For hospitals, the system means more biomedical data and more know-how about efficient data management. None of the two St. Mary’s hospitals is the largest one in Korea. But together, Seung believes, they can have a significant edge over other major hospitals as a research data collector and manager, which will become increasingly important in the future. If One Hospital System proves to be a success, it could expand to all 39 hospitals and clinics of the Catholic University of Korea and beyond. “Global research-focused hospitals, such as M.D. Anderson, Mayo Clinic and Johns Hopkins, focus more on strengthening their networks than on purchasing more devices and building more complexes,” he said. Ultimately, Seung wants to create a single, widely trusted hospital brand for the Catholic University. As part of the effort, he has adopted a regulation that requires all doctors in both hospitals to wear the same uniforms. One might be concerned that less expenditure for patients mean less revenue for hospitals. But Seung disagrees, believing the hospital’s main revenue resources will inevitably have to change. “Research data and results can be used to facilitate tomorrow’s healthcare innovations, such as developing new drugs or medical devices,” he said. In the long run, he noted, information and ideas would create the most revenues for hospitals. In 2014, Seoul St. Mary’s Hospital won two research grants for medical device projects from the Ministry of Trade, Industry and Energy. The grants will give the hospital a total of 14.7 billion won ($13.1 million) in funding until 2019. The hospital-affiliated Catholic University of Korea College of Medicine also received 61.7 billion won in research funds in 2014, the country’s third highest, after Yonsei University College of Medicine and University of Ulsan College of Medicine. Seung plans to continue to increase investment in the hospitals for other research areas, such as stem cells and dementia. His management philosophy is that every penny that comes from patients should eventually be used for them and should not go to the hospital’s profits. “Giving is the spirit of Christianity, and that spirit is what built a Catholic hospital in the first place,” Seung said. “Eighty years ago, when almost everyone was poor, Christians chipped in to build a 24-bed hospital in Myungdong. That’s how the hospital was born.”
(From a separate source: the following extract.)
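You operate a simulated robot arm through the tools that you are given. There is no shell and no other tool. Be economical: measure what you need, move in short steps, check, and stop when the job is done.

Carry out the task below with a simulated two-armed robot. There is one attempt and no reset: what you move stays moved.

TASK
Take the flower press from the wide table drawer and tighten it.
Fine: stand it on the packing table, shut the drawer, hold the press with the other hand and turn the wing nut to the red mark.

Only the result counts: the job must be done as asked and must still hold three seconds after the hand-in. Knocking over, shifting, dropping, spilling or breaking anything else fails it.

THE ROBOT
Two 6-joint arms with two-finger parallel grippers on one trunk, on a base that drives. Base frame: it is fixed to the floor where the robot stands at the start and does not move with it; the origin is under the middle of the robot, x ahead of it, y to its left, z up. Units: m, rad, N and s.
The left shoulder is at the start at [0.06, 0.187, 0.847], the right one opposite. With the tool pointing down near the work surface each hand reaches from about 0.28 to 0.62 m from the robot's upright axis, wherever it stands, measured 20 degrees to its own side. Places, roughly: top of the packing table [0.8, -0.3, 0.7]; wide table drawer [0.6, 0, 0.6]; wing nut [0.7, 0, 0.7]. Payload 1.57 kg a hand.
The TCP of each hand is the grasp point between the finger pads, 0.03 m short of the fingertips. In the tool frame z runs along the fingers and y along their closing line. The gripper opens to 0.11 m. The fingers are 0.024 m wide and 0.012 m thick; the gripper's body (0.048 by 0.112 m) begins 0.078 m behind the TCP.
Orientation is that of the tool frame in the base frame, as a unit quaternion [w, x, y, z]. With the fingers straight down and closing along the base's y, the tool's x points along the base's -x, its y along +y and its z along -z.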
A renowned cardiovascular specialist

Seung is one of the most renowned cardiovascular specialists in Korea, along with Park Seung-jung, the interventional cardiology director at Asan Medical Center. In his study, details of which were reported in his paper “Stents, versus Coronary-Artery Bypass Grafting for Left Main Coronary Artery Disease,” published in the New England Journal of Medicine in 2008, Seung demonstrated that stent implantation is safe as a surgical method in a three-year period. In collaboration with Park, he conducted another study, details of which were reported in the article “Randomized Trial of Stents versus Bypass Surgery for Left Main Coronary Artery Disease,” published in the same journal in 2011, providing additional support for his previous study’s finding.

The field of vascular diseases is one of the key areas that Seoul St. Mary’s Hospital will focus on. “The field showed the biggest rate of growth in 2015, only after orthopedics. With the nation’s rapidly aging population, the field is expected to continue to grow,” Seung said. “Along with bone-marrow transplantation and ophthalmology, the field is also one of Seoul St. Mary’s Hospital’s fortes. We will keep trying to cement our lead in the areas.” The hospital’s cardiovascular center, most notably, is the only such center in Korea that treats the entire human body, he noted. “The mechanism in the treatment of all vascular diseases is basically the same, but the hard part is to encourage cooperation from all related departments in the hospital,” Seung said. However, when he served as the head of the hospital’s cardiovascular center, he successfully brought together specialists from all related departments, including those for the brain and cardio. “This is probably the biggest achievement I made during my time as the center’s leader,” he said. “Since then, we have seen a profound effect of integration and cooperation at the center.” One Hospital System is just a bigger version of such integration, which has already proved very positive and powerful, he said.